Editorial Note
PERHAPS nowhere else on the continent of Europe were the ideas of Marx accorded so wide and immediate reception as in Russia. Both Poverty of Philosophy and Critique of Political Economy had sold more copies in Russia than elsewhere; and Russia was the country where the first translation of the first volume of Capital appeared on 27 March 1872. Within barely two months, by May 25, a thousand copies, or one-third of the total edition, were sold out. And an article in the European Messanger of St. Petersburg in May 1872, gave what Marx called a "striking and generous" depiction of the method of Das Kapital. Marx, who had tended initially to dismiss the Russian interest in his work as "pure Epicureanism", not only revised his opinion but came subsequently to place his hopes for a European revolution in the developments taking place in Russia.

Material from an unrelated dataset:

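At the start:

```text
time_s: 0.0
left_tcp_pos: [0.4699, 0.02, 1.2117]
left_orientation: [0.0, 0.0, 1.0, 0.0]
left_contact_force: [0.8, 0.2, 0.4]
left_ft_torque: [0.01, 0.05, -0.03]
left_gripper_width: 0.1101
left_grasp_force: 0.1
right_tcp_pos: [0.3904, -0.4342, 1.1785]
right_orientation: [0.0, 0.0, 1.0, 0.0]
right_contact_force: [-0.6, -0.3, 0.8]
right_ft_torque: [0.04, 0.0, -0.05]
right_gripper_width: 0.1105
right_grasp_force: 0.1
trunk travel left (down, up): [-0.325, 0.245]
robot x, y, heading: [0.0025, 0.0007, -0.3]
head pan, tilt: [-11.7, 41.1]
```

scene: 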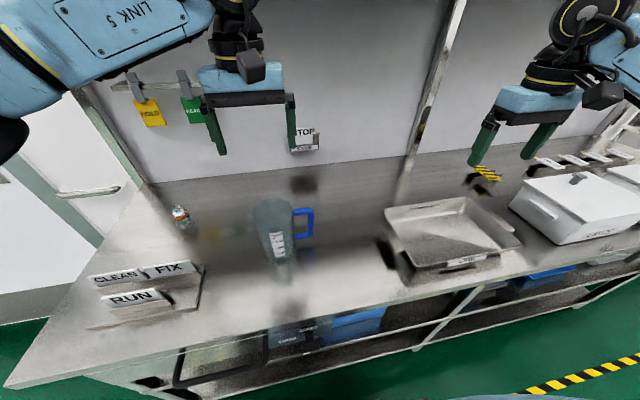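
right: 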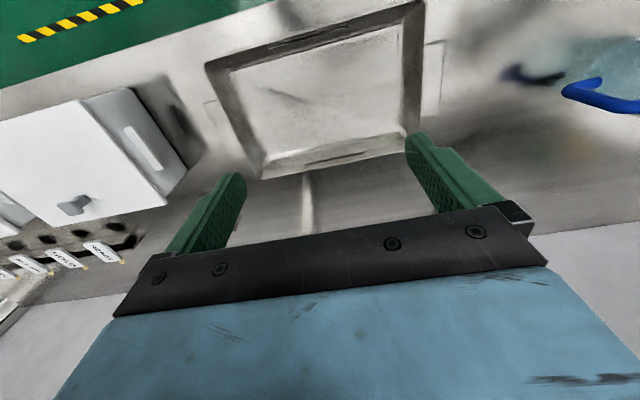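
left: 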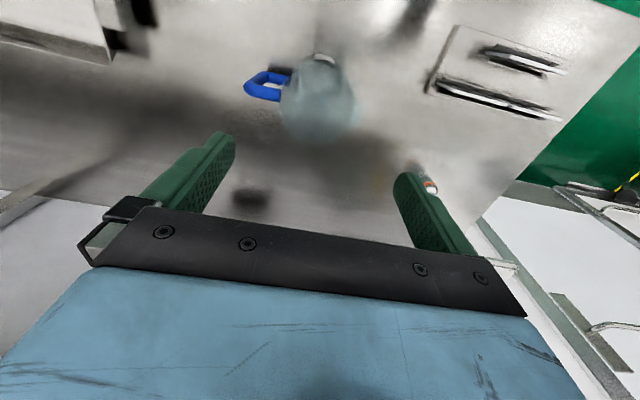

The question before contemporary Russian revolutionaries was:
would Tsarist Russia inevitably have to pass through a stage of capitalist development before attempting a transition to socialism, or could she bypass capitalism by making a direct transition to socialism on the basis of the existing Russian village community? Many of them turned to Marx for an answer to the question. Marx's answer to this question and the degree to which Marx was influenced by Chemyshevskii in arriving at this answer are discussed in the lead article of the current number of Social Scientist by Kalyan Dasgupta, who argues that in grappling with this problem, Marx made a transition from a theory of "historical inevitability" to a theory of "historical expediency". The issues thrown up by Dasgupta's article are complex, profound and relevant. Later Russian Marxist revolutionaries like Lenin, for example, while arguing that communal property had already disintegrated under the impact of capitalist development, posed the problem of "bypassing" or more appropriately transcendence, of capitalism in backward Russia in altogether different terms. The difference between the problematic as presented to Marx, and the problematic of Russian Marxists like Lenin, Engels' position on the question in 1894 and the precise relevance of the whole debate for today's backward societies, are all matters requiring serious discussion. We hope that Dasgupta's essay would prepare the ground for such a determination.